Advisers and the wider profession have warned that the lack of visible progress on the Financial Advice Market Review is fast turning into apathy towards what is supposed to be a flagship project to reform advice.

Advisers say they have not been kept in the loop on developments, while providers have called for clarity on what is required of them and by when.

There are now six months to go until the FCA and Treasury are due to submit a progress report on the FAMR to Treasury economic secretary Simon Kirby and the FCA board.

Money Marketing has sought to establish what progress, if any, is being made by the four bodies tasked with delivering the 28 FAMR recommendations: the FCA, Treasury, the Financial Ombudsman Service and the financial advice working group.

The FCA was the only organisation not to give further updates on the recommendations it is responsible for, beyond pointing to the initial timeframes set out in the FAMR report.

Progress report

The FCA has been given responsibility for the bulk of the FAMR work and is overseeing 11 recommendations.

The Treasury is in charge of six recommendations, the working group three, FOS four and the FCA and Treasury are jointly responsible for three recommendations.

One recommendation – to review the lack of a long-stop – has not been delegated to any organisation and will be considered as part of the planned review of FAMR outcomes in 2019.

So far, five of the recommendations have produced the results set out in the FAMR report.


The Treasury has delivered on one with the launch of its consultation last month on introducing a £500 tax-free pensions advice allowance.

The FOS has established a section for advisers on its website and has started holding regular roundtables with the industry.

Other recommendations that have been completed are the launch of the FCA’s robo-advice unit and the setting-up of the financial advice working group.

Four recommendations have an indicative timeframe of later this year while 15 are due to be completed during 2017. The pensions dashboard is set to be available to consumers in 2019 and two other recommendations – improving suitability reports, and making sure Mifid II does not impact on delivering streamlined advice – are listed as “ongoing”.

Financial advice working group chair Nick Prettejohn admits there is a lot of work going on as part of the working group but “not a lot to show for it” at this stage.He says at the end of the year the group will discuss progress “more openly”.

The group is expected to publish a shortlist of terms to describe advice and guidance later this year, as well as publishing a guide early next year on ways employers can support employees’ financial health.
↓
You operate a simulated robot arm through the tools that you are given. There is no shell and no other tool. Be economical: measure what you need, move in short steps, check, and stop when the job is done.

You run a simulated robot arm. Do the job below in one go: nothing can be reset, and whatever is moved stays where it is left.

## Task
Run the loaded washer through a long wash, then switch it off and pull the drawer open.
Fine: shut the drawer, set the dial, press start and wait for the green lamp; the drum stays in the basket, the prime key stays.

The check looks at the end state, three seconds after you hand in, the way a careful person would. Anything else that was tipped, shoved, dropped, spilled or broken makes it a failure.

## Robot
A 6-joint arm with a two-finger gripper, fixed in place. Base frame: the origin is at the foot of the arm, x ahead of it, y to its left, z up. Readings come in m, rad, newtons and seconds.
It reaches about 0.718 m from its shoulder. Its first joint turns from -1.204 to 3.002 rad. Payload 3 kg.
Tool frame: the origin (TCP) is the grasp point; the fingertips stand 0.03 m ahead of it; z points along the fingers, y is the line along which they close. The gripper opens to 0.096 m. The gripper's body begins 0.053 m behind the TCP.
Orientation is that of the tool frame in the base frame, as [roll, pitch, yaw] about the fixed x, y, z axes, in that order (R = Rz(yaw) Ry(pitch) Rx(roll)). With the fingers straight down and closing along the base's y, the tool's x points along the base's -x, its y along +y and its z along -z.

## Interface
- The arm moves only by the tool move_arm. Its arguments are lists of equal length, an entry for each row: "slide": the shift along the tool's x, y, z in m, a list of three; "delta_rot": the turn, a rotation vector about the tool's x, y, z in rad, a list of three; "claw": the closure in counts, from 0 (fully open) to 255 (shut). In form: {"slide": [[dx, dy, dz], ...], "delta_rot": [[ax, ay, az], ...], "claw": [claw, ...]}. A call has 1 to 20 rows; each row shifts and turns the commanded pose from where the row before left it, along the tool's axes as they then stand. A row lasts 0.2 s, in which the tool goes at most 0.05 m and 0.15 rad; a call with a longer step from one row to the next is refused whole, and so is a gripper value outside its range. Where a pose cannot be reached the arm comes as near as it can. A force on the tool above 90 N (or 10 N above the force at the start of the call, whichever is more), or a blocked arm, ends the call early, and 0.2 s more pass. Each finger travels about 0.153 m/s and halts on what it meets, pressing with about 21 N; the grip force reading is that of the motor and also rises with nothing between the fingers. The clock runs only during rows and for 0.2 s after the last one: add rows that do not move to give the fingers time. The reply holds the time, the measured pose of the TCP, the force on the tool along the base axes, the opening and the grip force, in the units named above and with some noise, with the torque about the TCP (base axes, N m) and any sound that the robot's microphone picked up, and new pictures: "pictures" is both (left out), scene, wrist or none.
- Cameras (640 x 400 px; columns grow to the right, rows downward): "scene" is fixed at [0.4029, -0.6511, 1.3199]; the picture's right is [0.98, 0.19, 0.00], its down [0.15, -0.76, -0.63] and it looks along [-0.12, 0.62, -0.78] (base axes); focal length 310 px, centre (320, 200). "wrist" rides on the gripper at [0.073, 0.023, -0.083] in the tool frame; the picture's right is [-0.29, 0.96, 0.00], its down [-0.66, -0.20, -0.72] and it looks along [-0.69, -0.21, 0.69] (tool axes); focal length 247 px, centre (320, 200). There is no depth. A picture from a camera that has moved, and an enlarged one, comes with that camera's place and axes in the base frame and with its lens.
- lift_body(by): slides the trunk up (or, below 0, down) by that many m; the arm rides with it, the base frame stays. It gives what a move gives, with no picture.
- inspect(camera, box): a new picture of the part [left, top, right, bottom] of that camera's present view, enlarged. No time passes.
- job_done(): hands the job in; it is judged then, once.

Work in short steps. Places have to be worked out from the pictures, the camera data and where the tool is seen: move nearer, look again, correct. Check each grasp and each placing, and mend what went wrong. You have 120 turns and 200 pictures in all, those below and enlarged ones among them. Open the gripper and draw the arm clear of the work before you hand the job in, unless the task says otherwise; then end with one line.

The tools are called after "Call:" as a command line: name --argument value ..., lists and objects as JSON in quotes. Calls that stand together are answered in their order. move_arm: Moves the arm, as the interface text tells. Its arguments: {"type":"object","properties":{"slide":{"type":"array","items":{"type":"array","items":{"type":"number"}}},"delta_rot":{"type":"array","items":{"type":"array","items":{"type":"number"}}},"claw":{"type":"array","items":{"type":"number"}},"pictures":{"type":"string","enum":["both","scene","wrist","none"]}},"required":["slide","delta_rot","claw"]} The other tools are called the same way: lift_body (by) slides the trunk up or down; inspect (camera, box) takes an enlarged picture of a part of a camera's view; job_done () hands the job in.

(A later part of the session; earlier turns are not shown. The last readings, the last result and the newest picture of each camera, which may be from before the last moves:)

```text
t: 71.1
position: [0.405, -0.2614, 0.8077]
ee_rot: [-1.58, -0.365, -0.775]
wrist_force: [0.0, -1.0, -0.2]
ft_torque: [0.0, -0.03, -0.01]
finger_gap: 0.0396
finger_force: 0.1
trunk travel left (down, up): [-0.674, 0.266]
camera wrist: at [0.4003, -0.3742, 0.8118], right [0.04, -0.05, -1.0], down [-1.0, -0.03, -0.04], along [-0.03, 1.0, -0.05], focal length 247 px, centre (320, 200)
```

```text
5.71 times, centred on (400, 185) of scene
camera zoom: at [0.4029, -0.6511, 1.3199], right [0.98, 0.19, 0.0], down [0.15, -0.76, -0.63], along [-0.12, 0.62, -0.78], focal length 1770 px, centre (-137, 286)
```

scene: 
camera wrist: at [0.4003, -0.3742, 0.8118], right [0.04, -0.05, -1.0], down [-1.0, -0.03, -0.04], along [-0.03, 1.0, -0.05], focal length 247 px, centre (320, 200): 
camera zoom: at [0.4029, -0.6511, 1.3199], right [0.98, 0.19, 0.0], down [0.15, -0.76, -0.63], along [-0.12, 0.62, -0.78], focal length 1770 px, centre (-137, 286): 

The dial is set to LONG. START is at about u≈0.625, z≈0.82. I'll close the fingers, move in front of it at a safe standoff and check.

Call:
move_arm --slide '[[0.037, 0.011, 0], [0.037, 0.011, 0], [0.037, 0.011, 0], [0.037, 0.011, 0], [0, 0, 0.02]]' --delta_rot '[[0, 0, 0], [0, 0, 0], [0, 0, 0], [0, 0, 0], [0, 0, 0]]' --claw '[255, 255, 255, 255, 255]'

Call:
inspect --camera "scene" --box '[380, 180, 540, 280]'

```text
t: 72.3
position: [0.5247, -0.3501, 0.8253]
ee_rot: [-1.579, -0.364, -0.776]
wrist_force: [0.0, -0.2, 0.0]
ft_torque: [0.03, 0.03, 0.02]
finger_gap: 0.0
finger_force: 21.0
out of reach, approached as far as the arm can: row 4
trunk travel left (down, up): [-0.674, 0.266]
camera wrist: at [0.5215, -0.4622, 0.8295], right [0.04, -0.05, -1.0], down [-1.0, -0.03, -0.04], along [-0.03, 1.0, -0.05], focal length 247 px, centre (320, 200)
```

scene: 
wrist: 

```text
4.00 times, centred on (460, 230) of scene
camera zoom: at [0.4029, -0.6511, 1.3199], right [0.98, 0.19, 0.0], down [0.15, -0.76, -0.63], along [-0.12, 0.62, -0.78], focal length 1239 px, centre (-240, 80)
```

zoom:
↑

Also in early 2017 the group will start initial testing of what it calls “thumbs and nudges”, that is, ways of prompting consumers to seek advice.

Prettejohn says: “We have had a number of group meetings now and we have set up sub-groups on each of the recommendations. We are at the stage of scoping out the work and planning what we are going to do. The timeframes in FAMR are still roughly what we are working towards.”

Old Mutual Wealth chief distribution officer and financial advice working group member Richard Freeman is hopeful the work the group is doing on nudging consumers to advice will yield results.

He says: “Behavioural nudges have been used in other areas to prompt change in attitudes which are in the wider public interest. If successful, this could be an exciting opportunity to change the way people in the UK approach their financial choices, and we are currently working on that set of behavioural nudges.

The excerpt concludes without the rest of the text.